### GIVEN EXERCISE
Work out how many lines of the listing hold the string "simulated". Answer with that number alone.

-- Begin DATA --

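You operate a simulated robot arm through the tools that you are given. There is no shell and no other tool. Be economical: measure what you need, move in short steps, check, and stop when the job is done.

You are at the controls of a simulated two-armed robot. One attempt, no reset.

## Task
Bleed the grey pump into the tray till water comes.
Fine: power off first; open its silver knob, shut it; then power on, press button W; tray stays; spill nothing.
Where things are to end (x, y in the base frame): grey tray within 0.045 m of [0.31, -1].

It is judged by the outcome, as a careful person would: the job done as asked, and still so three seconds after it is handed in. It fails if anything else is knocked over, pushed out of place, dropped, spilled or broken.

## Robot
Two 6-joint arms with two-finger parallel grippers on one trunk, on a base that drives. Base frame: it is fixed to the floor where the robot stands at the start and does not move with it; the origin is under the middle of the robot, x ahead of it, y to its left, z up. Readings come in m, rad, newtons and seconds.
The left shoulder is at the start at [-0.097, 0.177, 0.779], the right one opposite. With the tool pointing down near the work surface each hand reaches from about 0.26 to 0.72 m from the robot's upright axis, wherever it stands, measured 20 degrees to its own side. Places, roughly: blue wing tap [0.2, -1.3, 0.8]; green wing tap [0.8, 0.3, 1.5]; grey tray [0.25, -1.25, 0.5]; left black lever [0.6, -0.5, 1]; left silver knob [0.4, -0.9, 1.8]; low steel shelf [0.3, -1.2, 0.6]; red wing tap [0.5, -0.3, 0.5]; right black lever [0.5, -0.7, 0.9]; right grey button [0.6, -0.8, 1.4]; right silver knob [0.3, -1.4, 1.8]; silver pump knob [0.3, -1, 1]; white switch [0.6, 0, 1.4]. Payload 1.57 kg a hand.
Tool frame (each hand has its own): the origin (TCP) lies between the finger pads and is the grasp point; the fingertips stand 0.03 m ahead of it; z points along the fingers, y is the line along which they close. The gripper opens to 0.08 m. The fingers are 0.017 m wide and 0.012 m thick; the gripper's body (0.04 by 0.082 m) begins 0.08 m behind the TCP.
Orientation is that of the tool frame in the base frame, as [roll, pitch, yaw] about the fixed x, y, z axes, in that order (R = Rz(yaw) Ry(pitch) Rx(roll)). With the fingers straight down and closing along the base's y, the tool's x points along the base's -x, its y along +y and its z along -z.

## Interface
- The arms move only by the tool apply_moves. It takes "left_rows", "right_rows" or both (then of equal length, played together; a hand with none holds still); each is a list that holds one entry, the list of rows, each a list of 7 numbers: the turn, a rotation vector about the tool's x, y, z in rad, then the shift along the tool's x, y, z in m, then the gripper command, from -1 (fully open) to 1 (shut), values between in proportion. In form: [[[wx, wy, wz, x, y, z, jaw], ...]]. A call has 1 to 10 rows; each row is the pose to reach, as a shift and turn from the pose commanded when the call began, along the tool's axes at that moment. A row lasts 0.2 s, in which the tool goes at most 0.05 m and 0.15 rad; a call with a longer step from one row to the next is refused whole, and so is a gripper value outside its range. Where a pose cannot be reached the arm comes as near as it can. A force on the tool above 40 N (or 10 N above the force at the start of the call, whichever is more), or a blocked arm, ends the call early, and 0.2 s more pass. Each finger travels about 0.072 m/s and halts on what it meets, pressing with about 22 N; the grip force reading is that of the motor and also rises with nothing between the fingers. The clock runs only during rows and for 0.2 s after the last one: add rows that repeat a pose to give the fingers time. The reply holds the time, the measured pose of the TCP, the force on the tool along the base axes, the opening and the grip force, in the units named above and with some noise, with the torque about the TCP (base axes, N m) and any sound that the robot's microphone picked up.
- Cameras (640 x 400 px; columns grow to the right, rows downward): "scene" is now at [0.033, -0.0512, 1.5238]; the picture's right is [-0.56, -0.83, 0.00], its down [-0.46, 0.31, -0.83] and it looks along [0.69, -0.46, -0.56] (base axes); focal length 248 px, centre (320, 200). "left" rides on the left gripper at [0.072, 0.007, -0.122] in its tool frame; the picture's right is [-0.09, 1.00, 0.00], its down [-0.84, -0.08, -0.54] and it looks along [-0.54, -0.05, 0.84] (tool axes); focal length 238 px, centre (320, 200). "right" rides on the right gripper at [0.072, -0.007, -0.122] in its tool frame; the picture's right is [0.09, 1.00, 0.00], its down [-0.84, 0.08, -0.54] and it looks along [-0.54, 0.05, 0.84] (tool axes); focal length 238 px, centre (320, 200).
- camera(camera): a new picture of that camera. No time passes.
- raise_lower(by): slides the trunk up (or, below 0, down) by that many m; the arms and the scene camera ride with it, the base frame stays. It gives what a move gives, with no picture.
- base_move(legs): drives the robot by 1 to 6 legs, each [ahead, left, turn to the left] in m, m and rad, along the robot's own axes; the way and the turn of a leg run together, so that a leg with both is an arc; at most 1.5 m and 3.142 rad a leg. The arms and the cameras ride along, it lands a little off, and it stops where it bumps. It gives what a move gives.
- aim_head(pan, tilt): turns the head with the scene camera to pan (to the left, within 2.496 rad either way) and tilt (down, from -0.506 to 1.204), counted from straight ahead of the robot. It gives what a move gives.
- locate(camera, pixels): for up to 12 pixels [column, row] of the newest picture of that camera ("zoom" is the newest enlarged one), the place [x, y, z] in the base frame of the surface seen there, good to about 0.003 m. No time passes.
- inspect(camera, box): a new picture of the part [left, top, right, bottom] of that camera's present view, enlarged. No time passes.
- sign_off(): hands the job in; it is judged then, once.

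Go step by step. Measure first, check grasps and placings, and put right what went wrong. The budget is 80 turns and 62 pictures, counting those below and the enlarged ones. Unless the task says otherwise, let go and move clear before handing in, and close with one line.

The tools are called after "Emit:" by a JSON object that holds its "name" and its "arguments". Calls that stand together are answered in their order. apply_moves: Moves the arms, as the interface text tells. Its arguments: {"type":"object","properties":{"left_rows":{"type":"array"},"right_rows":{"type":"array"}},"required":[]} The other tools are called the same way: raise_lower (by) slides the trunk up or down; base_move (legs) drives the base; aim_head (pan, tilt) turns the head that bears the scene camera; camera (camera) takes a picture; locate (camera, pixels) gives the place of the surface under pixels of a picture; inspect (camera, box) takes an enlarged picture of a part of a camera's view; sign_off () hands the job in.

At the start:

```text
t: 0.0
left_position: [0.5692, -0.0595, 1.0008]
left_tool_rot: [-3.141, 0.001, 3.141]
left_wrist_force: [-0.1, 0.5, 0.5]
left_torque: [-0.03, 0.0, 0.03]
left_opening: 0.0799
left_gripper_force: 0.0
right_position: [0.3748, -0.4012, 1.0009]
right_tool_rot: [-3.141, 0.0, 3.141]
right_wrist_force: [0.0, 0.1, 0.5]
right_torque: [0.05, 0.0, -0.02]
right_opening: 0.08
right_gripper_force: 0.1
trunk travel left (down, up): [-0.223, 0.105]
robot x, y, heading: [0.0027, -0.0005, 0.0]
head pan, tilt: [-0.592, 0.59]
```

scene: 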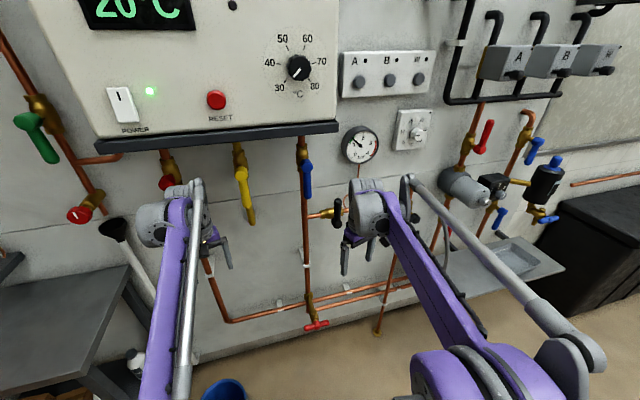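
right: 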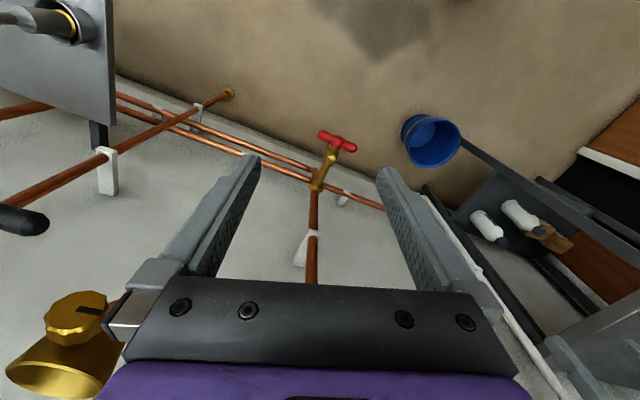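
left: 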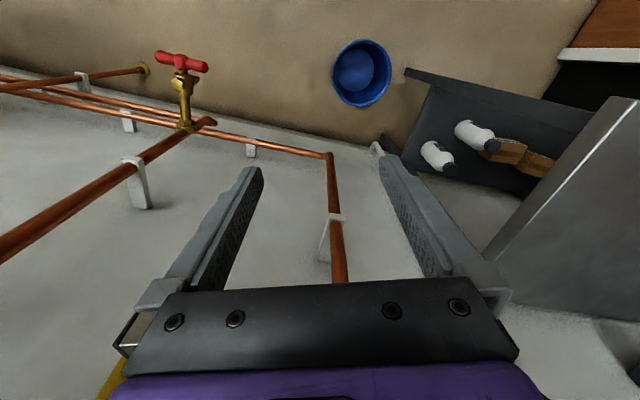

-- End DATA --

### REPLY
2